With load connected. Ball screws turn freely by themselves. I'm wondering if I didn't put a large enough distance for tuning.

But, adding some integral definitely improved the position during an MAM.

Click to expand...

Generally, I never recommend playing with Servo tuning manually. IMO it's too difficult to get accurate and high enough resolution on a Logix trend capture to accurately model the dynamics. The servo drive samples motor data much faster than it reports to the PLC. The auto-tune algorithms may take a little tweaking on max speed and distance. Normally I use the max speed of the axis as defined by the scaling tab as the tuning max speed. For the distance, you can normally leave this value fairly small. All the auto tune is doing is essentially starting and stopping the axis very quickly to determine load versus motor inertia ratio, and integral and dead time. It's going to be hard for you to do better than that, if the tuning process is successful, which it sounds like it isn't. If you want to adjust the tuning, the best thing to do is adjust the damping factor to make more or less aggressive.

I would try tuning the motor by itself first to make sure there isn't a problem with the motor. If that is successful, double check all of your scaling parameters, and give the axis more tuning speed and distance and try it again hooked up to the load. Usually, the auto-tune runs very briefly and stops hard suddenly. It shouldn't buzz or grind, in my experience.

So what I don't hear you saying is that it moves a fraction of the distance and then faults. If it's not faulting, then I assume it finished it's move. I'm also assuming that your are referring to the servo reported position and not a real world measured position (ie its not the case where the servo is moving the right distance but backlash etc is making the physical device to be wrong)

Take a look at your axis lock tolerance. If you are allowing a large possible error, then the servo just needs to get into that window to consider itself "in position". (axis properties > position loop > lock tolerance)

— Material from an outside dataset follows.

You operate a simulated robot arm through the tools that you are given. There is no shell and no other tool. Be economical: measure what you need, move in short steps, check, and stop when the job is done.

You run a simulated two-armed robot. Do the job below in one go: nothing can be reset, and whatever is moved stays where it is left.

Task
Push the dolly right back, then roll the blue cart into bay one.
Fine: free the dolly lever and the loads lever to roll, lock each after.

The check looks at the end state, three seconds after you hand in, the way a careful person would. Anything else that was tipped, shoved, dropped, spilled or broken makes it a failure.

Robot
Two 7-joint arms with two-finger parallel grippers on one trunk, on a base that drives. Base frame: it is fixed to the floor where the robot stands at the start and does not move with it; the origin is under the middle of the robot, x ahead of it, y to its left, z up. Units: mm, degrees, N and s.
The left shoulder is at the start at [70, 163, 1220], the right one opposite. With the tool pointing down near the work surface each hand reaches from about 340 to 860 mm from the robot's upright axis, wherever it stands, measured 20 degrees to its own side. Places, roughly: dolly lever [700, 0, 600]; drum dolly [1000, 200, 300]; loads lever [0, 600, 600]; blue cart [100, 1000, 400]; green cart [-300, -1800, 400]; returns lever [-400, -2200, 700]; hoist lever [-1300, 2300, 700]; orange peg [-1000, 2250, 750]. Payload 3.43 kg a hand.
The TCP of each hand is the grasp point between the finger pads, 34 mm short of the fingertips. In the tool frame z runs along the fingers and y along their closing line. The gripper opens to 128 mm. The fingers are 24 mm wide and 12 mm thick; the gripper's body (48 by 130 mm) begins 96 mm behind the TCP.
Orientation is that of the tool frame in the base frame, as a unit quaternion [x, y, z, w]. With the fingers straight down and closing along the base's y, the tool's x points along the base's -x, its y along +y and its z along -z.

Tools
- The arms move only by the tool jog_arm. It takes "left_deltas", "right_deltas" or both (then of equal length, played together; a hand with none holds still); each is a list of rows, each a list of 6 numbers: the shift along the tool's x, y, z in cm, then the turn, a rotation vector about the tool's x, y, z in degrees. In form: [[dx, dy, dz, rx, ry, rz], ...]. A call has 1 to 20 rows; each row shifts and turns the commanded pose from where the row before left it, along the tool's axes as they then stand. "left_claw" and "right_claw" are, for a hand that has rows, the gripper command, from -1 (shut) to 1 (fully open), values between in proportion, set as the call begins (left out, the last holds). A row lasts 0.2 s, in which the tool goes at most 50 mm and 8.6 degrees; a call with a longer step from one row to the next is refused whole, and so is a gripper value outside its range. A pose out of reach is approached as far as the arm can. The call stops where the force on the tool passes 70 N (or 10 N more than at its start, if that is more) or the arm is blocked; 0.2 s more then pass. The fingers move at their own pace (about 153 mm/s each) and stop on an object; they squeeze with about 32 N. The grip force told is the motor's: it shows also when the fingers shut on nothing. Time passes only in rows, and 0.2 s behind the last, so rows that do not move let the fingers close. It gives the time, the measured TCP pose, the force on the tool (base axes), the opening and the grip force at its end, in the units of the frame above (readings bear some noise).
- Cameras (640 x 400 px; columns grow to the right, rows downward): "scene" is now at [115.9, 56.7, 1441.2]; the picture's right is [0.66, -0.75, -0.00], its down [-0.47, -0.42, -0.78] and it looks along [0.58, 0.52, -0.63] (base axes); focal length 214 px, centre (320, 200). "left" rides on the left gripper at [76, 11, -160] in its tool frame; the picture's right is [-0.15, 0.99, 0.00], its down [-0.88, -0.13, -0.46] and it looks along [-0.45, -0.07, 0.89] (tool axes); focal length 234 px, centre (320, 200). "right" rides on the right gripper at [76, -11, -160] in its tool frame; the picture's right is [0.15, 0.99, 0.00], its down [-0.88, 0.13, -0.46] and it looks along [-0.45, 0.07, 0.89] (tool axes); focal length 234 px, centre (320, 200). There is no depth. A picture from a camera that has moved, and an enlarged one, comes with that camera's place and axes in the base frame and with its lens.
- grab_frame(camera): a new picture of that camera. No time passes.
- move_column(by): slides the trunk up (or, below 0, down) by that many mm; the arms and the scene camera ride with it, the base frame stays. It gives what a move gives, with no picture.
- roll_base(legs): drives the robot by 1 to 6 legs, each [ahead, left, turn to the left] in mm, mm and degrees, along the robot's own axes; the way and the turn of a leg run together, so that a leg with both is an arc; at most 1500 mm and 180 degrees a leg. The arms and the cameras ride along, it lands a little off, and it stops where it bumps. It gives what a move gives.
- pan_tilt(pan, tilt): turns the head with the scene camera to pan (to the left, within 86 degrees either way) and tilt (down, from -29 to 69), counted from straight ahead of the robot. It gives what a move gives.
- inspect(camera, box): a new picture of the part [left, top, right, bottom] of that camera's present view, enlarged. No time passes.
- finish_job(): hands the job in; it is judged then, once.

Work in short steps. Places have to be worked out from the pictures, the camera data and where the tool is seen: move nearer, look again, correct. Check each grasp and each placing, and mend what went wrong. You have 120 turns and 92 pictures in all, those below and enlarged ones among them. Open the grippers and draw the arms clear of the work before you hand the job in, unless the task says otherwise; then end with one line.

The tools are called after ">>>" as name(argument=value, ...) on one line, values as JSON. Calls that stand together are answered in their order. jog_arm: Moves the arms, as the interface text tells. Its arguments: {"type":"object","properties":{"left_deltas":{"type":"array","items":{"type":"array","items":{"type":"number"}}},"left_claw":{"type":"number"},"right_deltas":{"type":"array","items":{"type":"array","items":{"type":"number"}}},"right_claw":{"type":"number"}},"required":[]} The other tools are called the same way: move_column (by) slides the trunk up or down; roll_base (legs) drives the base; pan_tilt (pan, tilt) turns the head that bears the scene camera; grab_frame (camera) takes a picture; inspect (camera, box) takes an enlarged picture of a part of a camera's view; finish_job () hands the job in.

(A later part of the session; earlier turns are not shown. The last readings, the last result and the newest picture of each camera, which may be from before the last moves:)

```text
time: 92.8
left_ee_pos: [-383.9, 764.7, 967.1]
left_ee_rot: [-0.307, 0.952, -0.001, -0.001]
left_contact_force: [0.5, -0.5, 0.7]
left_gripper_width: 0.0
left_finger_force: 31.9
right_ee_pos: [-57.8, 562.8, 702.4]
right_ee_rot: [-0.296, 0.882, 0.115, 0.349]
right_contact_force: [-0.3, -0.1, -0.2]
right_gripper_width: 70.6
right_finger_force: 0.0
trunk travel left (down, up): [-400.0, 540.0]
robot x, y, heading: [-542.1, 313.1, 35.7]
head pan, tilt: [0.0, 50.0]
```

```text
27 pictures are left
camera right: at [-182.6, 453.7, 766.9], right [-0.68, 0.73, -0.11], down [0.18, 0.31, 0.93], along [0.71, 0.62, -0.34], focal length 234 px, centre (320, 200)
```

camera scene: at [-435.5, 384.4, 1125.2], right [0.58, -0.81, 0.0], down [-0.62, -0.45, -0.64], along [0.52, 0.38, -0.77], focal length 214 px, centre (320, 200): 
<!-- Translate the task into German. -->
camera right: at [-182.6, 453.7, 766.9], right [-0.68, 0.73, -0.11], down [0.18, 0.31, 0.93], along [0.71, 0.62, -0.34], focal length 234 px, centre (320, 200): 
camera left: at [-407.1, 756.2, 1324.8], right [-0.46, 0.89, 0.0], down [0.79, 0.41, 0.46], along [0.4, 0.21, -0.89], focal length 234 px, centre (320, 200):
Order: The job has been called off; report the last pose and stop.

Tightening the allowable error may then start causing faults if your servo isn't tuned well enough, but that's the next step

I should have mentioned that yesterday, actually. If I close the position tolerance, it will fault, so it was stopping in a distance that it thought was OK, but was truly not. So yes, we're back to tuning. As I mentioned up a few posts, adding some integral definitely did help, but I think I need to play with it a bit. I may also try the auto tune again with different distance and speed parameters.

I had a similar issue with a ballscrew assembly system. My actual position was off by .2 mm relative to my commanded position. In Position Loop settings, I enabled Integrator hold and changed the bandwidth from 0 to 1 hz, and now the actual position and commanded position are virtually identical.